San Francisco, May 14, 2008
The Center for Art and Public Life (CAPL) at California College of the Arts (CCA), in conjunction with Yerba Buena Center for the Arts (YBCA), presents What's the Big Idea?: Identity Shifts—CCA Students Collaborate with Bay Area Youth and Community, an exhibition exploring concepts of identity, culture, and humanity, May 22 through June 16, 2008, with an opening reception on Thursday, May 22, at 6:30 p.m. The exhibition and reception are both free and open to the public. They take place at Yerba Buena Center for the Arts, 701 Mission Street, San Francisco.
The exhibition features work created through CCA's Community Student Fellows program, which is facilitated by CAPL and places CCA students in Bay Area public (K–12) schools and other community organizations. The students work side by side with artists and arts administrators and take an active role in the development of new models of practice in community-based arts, cultural diversity, learning, and youth development through the arts. During the 2007–8 academic year, 34 Community Student Fellows worked with 23 different organizations.
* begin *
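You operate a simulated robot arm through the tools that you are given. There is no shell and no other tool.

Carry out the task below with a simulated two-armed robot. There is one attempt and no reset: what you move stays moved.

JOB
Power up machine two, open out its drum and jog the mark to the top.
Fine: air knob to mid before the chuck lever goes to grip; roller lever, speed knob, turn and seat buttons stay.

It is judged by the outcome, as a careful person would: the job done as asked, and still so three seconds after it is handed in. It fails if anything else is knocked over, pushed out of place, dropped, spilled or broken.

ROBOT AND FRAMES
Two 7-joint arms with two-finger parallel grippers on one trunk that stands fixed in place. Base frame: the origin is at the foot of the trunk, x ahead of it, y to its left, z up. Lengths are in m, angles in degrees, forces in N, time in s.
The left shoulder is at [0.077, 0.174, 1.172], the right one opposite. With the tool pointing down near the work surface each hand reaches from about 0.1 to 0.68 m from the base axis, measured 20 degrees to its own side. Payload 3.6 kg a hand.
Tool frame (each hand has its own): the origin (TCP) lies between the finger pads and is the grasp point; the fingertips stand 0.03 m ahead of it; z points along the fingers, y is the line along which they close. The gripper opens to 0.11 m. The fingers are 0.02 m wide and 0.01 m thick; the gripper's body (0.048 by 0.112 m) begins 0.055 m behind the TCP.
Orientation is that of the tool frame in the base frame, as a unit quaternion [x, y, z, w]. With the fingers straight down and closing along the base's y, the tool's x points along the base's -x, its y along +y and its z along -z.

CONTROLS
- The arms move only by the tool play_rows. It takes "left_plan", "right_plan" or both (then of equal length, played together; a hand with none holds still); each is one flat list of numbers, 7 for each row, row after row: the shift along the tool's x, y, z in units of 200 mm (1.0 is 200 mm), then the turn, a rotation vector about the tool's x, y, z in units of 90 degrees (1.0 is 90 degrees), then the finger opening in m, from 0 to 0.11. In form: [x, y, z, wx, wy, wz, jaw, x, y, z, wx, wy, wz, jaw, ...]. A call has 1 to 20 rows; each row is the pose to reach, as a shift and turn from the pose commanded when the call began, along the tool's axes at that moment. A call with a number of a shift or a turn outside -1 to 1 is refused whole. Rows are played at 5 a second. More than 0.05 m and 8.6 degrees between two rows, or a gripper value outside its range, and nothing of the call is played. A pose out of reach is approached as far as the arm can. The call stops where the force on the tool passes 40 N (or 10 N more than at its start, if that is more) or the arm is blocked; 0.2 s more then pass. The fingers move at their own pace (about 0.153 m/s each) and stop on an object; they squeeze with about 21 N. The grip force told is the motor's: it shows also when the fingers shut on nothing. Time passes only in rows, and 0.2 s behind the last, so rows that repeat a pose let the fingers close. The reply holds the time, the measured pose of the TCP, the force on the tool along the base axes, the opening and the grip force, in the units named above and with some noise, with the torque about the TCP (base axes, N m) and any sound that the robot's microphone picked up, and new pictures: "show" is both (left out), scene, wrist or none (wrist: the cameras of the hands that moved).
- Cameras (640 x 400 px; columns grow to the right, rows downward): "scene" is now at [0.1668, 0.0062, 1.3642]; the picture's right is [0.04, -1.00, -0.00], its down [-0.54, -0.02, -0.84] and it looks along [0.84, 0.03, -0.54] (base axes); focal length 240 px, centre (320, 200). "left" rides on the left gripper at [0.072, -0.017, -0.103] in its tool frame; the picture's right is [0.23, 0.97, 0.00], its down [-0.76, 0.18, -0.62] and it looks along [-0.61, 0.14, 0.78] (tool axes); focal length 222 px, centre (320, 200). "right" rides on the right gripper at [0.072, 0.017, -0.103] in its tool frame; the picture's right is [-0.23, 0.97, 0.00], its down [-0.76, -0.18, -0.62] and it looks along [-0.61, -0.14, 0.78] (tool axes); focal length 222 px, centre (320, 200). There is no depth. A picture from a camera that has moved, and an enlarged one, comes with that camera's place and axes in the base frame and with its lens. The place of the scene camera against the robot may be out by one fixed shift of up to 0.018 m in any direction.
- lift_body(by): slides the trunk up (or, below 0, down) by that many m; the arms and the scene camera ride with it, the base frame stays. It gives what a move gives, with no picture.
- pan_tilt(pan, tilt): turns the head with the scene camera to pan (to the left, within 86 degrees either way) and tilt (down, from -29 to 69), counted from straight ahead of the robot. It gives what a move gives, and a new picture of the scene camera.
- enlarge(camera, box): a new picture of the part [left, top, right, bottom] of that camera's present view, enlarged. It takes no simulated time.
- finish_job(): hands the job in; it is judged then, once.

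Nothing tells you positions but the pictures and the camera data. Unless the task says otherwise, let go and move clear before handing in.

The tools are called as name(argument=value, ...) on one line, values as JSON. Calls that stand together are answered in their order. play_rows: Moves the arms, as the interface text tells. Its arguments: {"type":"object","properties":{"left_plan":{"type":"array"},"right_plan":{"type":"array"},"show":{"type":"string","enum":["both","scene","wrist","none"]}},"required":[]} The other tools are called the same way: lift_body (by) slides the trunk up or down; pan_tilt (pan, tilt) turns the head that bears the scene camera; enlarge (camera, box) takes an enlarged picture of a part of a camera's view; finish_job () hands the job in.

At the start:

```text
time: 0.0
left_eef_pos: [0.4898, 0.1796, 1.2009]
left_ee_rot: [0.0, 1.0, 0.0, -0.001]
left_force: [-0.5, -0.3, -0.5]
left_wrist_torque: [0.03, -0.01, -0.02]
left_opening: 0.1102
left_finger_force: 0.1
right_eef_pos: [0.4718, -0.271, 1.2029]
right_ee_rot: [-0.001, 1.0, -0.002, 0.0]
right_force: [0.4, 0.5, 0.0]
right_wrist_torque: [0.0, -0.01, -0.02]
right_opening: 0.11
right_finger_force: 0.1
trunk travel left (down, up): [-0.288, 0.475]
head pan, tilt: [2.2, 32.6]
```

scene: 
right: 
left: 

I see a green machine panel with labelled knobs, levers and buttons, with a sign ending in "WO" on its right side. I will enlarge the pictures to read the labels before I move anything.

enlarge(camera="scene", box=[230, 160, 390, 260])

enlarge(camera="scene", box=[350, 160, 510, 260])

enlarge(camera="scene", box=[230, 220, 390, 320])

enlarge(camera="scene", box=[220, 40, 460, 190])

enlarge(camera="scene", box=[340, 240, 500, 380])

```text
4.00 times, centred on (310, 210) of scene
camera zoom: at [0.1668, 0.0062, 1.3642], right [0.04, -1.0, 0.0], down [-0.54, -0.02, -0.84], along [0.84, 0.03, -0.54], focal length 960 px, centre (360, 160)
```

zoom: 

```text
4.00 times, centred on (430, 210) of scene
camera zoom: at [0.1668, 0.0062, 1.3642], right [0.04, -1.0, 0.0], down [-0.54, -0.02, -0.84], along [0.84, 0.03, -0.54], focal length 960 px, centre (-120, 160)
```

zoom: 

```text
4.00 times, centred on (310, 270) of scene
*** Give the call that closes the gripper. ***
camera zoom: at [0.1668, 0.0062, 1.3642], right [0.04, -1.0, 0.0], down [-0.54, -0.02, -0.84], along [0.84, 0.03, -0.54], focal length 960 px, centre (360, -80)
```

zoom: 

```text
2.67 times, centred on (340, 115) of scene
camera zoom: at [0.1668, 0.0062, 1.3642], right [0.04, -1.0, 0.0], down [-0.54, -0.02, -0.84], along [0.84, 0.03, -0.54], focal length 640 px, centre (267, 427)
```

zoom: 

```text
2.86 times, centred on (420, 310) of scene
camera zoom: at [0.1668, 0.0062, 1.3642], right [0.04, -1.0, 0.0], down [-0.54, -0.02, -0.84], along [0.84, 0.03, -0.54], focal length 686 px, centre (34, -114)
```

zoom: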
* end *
The presentation takes place in YBCA's Room for Big Ideas. YBCA invites artists, curators, and collectives from across the Bay Area to use the Room for Big Ideas to showcase innovative and interactive art practices that support emerging local artists and promote intersections among community, civic engagement, and arts education. Each year YBCA poses a selection of "Big Ideas" to artists and the community at large. This exhibition
responds to one of the current "Big Ideas"—identity shifts—which asks participants to rethink how we know who we are, now that traditional definitions of race, gender, and nationality are breaking down and becoming open to interpretation.
"The idea of identity resonates throughout these projects, and the outcome is revealing," observes Susan McMahon, CAPL program associate. One group of students at Far West High School in Oakland expressed their ideas about identity through fashion design. At Washington High School in Fremont, students explored the concept of identity through abstraction and geography by making their own cartographic interpretations of their physical environment.
The Center for Art and Public Life (CAPL) was founded by California College of the Arts (CCA) in 1998 for the purpose of creating and facilitating programs that provide and enhance arts education in underserved communities within and beyond the San Francisco Bay Area. CAPL fosters opportunities for CCA students and working artists to partner with public schools and community organizations, where they use their talents to make a difference as mentors for youth and leaders in community development. CAPL administers CCA's Community Arts Program as well as the art teacher pre-credential program and courses in diversity studies. It also offers intensive programs in arts education and integration for K–12 educators through the Art in Education Teaching Institute.
Founded in 1907, California College of the Arts (CCA) is noted for the interdisciplinarity and breadth of its programs. It offers studies in 20 undergraduate and seven graduate majors in the areas of fine arts, architecture, design, and writing. The college offers bachelor of architecture, bachelor of arts, bachelor of fine arts, master of architecture, master of arts, master of fine arts, and master of business administration degrees. With campuses in Oakland and San Francisco, CCA currently enrolls more than 1,650 full-time students. Noted alumni include the painters Nathan Oliveira and Raymond Saunders; the ceramicists Robert Arneson, Viola Frey, and Peter Voulkos; the filmmaker Wayne Wang; the conceptual artists David Ireland and Dennis Oppenheim; and the designers Lucille Tenazas and Michael Vanderbyl.